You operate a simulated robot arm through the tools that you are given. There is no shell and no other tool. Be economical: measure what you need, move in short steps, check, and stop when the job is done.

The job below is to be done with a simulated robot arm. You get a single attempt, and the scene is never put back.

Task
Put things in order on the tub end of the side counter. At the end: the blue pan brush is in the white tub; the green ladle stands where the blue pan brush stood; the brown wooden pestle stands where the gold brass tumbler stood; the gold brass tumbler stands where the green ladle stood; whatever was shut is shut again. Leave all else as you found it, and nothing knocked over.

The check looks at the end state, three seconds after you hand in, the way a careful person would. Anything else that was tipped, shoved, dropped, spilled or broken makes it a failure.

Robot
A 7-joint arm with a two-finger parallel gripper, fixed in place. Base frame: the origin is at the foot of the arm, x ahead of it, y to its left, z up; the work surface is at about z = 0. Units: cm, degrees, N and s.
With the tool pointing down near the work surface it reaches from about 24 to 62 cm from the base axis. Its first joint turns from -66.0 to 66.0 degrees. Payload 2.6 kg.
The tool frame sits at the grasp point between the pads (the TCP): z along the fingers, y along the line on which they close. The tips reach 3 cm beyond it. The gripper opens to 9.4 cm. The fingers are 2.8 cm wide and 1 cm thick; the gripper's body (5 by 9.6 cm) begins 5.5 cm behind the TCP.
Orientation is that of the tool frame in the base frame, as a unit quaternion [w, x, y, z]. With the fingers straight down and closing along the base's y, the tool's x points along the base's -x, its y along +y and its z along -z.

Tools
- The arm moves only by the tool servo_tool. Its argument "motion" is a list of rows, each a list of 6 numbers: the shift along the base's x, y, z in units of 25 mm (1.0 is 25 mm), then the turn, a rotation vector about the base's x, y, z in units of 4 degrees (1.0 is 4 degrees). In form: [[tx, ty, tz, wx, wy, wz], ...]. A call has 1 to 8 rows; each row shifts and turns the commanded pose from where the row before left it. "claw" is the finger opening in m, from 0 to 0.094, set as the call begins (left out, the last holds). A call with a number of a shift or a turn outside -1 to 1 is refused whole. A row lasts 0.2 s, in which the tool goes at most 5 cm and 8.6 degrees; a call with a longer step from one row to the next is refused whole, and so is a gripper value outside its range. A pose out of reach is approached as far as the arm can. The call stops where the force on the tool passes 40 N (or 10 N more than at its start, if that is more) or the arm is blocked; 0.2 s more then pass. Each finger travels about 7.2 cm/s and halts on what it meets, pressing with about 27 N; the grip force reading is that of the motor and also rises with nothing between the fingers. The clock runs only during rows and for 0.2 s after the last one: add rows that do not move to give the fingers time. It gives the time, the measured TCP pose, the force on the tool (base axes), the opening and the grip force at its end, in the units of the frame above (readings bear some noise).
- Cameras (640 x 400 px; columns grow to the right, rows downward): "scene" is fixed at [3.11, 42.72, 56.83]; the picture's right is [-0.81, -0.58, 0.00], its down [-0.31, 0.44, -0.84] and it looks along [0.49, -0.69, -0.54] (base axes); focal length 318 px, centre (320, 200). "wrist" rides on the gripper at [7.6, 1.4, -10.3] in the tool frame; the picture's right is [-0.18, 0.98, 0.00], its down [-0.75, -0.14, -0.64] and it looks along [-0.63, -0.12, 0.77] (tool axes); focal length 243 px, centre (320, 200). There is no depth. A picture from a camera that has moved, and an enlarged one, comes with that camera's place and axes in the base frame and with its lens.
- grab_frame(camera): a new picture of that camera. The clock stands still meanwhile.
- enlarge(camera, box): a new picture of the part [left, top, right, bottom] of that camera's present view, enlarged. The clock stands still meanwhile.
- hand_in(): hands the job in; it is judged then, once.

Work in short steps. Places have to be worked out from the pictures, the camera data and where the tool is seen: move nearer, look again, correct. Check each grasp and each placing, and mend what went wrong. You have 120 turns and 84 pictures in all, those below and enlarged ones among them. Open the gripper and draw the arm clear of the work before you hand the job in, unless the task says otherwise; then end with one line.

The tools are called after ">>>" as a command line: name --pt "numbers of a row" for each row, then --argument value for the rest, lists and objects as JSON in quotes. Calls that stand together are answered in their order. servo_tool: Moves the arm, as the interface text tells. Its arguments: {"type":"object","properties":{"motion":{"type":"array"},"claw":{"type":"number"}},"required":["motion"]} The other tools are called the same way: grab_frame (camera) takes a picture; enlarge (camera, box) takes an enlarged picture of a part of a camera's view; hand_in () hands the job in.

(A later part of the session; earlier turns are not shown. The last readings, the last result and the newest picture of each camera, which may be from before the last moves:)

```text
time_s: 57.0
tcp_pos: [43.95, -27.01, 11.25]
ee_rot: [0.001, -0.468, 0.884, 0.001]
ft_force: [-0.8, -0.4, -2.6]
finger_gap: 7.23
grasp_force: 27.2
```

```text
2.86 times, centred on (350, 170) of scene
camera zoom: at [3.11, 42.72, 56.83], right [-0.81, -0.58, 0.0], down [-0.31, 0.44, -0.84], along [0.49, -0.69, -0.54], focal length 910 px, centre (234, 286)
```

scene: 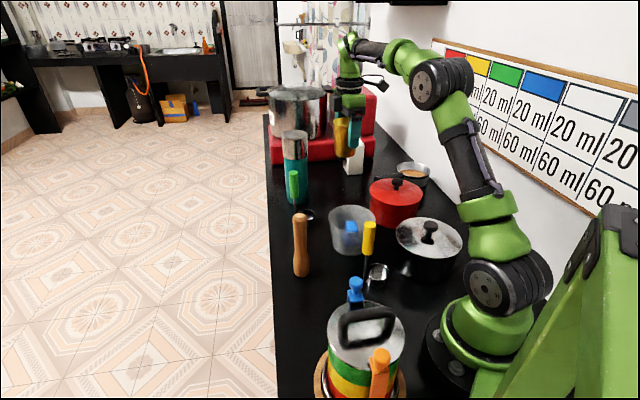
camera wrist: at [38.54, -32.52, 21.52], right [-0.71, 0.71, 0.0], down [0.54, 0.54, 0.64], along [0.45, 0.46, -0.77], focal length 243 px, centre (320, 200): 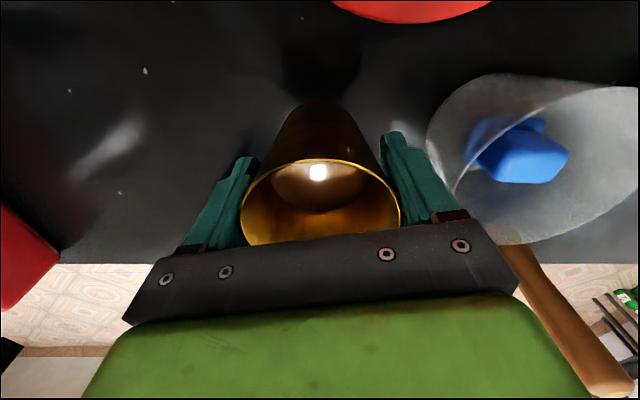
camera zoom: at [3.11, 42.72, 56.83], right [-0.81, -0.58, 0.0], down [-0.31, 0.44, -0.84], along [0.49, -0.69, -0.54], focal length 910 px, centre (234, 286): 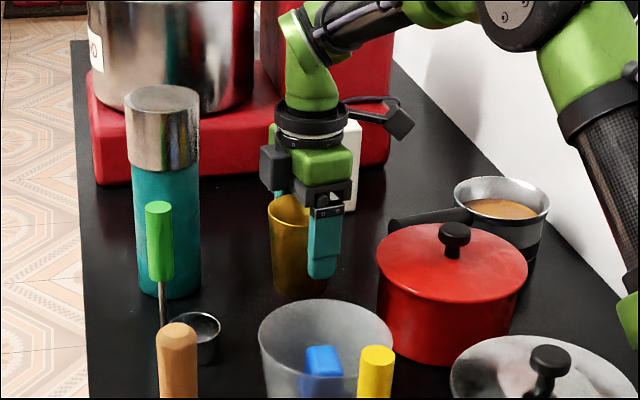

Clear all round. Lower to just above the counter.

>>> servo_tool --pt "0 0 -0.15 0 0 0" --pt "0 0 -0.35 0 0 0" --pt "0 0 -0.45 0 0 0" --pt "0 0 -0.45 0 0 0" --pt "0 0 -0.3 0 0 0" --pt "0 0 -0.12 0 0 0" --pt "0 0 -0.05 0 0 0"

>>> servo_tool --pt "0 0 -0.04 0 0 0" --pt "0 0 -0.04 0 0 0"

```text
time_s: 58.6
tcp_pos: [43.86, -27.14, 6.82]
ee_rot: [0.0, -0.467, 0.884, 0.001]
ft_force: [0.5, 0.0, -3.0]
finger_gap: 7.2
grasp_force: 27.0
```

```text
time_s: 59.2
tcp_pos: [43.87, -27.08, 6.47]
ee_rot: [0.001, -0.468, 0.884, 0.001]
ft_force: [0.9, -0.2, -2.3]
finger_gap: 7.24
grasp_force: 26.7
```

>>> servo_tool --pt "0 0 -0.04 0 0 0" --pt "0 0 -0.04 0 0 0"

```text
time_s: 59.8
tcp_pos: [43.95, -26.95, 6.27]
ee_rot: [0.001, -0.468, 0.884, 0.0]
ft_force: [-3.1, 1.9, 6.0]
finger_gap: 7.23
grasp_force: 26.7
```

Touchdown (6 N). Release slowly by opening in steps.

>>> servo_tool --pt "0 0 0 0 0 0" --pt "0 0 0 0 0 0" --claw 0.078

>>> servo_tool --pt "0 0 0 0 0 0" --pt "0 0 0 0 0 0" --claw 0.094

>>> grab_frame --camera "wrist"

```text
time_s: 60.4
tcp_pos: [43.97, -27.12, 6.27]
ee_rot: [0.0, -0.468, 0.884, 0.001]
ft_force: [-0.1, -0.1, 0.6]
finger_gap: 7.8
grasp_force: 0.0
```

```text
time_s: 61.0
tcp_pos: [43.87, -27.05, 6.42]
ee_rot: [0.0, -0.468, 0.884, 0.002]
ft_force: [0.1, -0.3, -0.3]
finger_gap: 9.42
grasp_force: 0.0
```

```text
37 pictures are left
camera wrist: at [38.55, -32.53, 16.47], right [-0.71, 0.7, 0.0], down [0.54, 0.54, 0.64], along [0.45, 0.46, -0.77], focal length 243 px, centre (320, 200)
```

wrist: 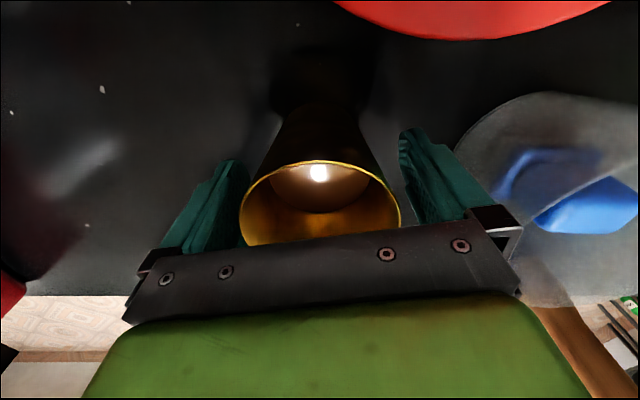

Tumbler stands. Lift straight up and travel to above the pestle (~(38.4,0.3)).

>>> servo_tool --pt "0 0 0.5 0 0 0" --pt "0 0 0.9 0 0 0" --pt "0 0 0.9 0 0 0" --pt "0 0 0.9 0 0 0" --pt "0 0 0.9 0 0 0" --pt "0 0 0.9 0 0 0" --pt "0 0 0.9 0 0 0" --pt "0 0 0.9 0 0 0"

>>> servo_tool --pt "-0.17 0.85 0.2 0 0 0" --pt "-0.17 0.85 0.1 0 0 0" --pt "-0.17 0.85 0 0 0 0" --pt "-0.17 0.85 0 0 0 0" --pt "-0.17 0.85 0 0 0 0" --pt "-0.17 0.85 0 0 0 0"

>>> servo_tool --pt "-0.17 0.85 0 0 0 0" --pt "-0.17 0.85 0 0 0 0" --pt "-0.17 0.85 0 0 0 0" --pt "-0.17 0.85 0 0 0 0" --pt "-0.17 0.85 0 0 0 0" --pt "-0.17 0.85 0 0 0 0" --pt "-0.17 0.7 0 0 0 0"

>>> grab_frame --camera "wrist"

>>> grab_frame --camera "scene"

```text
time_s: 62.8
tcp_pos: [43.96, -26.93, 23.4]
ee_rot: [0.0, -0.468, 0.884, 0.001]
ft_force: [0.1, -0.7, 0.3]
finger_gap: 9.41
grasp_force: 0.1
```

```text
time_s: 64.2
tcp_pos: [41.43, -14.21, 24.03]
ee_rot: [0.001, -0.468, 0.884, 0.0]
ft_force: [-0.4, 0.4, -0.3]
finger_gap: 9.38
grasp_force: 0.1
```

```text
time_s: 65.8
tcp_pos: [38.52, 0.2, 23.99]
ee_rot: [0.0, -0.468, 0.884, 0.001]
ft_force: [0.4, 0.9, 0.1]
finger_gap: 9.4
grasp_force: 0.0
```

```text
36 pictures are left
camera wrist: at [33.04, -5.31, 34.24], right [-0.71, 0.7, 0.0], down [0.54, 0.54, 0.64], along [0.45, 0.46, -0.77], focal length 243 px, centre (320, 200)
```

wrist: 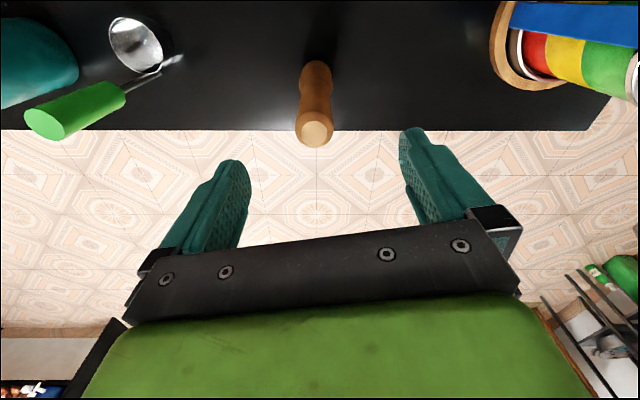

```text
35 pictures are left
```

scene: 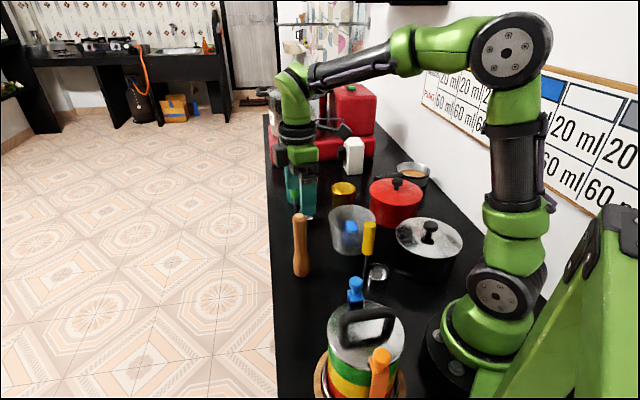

::::

**Extract provided:**
2.2.2 Data collection procedure
We conducted data collection during a class session in the last week of September (at the beginning of the academic semester). We presented the sequence of activities to the students as an activity in the Didactics of Geometry and Measurement course. Because the data collection took place at the beginning of the semester, it ensured that the participants were not familiar with estimation strategies in a real context. However, we asked them to indicate whether they had previously solved similar problems. None of the participants in the study reported prior knowledge of Fermi problems.
During a 90 minute class session, we provided each participant with the written statements of the four problems. During the first ten minutes, we explained to the participants that they were going to face a sequence of four tasks, emphasising that (a) in each problem, they should propose a solution, clearly indicating their strategy and the measures they would need to obtain the estimation; (b) that they should work individually using only paper and pencil to explain their procedures in written form and may use drawings or diagrams; and (c) that they did not need to obtain a numerical solution but rather to explain how to obtain the requested estimate. Once the data collection from the 224 participants was completed, we reviewed the solutions to verify that all students had given an answer to the four problems in the sequence. We collected 896 solutions and scanned them to facilitate the analysis (see Fig. 1).
2.3 Analysis of solutions
The analysis of the 896 solutions was done in two phases. For each problem, we first analyzed and categorized the errors made by the participants. Second, we analyzed and categorized the strategies proposed by the participants.
2.3.1 Error analysis
We relied on Segura and Ferrando’s (2021) error system to code each of the solutions. We coded two categories of errors: errors that impeded the devising of a valid strategy, and mathematical errors. To understand the error analysis, we relied on participants’ descriptions of the strategies and measurements needed to obtain an estimate, which we requested of students. That is, we did not expect a numerical solution, but rather their explicit reasoning. Thus, in identifying errors, we limited ourselves to analysing the internal consistency of the solution written by each participant and did not attempt to assess the quality of their thinking. Table 1 presents the description of the two categories of error used in the analysis of the collected solutions. To ensure consistency in the analysis and to avoid missing errors, the two authors independently coded the errors in 224 solutions. After pooling the results, the two authors discussed the discrepancies and reached a consensus and, finally, aggregated the results of the analysis.
2.3.2 Analysis of solution strategies
Following the categorisation of strategies set out in Albarracín et al. (2021), we established four categories: linearisation, base unit, density, and incomplete. Table 2 describes the categories and illustrates them with an example.

::::

**Given problem A:**
Take the extract provided and repeat only what runs from "2.3 Analysis of" through "proposed by the participants.".
**Given problem B:**
Write what comes next in the extract provided.

**Right answer A:**
2.3 Analysis of solutions
The analysis of the 896 solutions was done in two phases. For each problem, we first analyzed and categorized the errors made by the participants. Second, we analyzed and categorized the strategies proposed by the participants.

**Right answer B:**
Once we fixed the categories, three researchers conducted the coding of solutions by strategy. In order to avoid discrepancies and to warrant a reliable analysis, we follow the procedure described by Denzin (2009): two researchers independently coded the solutions of the 224 participants. To analyse the reliability, we made a concordance table and calculated Cohen’s kappa (Landis & Koch, 1977), obtaining κ = 0.81. This is a good value. To clarify the coding criteria in cases of discordance between the two researchers, we discussed each case with a third researcher expert in this topic. Discussions during the writing of this paper led us to revise our initial coding, leading us to code as incomplete those solutions based on exhaustive counting strategy (Albarracín & Gorgorió, 2014).
2.4 Categorization of performance and flexibility across the Fermi problem sequence
The analysis of the solutions described previously allowed us to categorize participants’ performance and flexibility across the sequence.
2.4.1 Analysis of performance across the sequence
Error analysis of participants’ solutions made it possible to define performance across the Fermi problem sequence. Following Copur-Gencturk and Doleck (2021a), we first considered whether the participants devised a valid solution strategy, and then we evaluated the mathematical work, which generated three levels of performance for coding the participants’ performance across this sequence.
Performance across the sequence is low when the participant proposes at least one solution with an error that impedes devising a valid strategy, that is, an incomplete solution. In this case, participant’s performance level is coded as 0.
Performance across the sequence is basic when the participant does not make errors that impede devising a valid strategy in any of the solutions, but there is at least one solution containing a mathematical error. This participant’s performance level is coded as 1.
Performance across the sequence is high when the participant makes no errors in any of the solutions to the four tasks. This participant’s performance level is coded as 2.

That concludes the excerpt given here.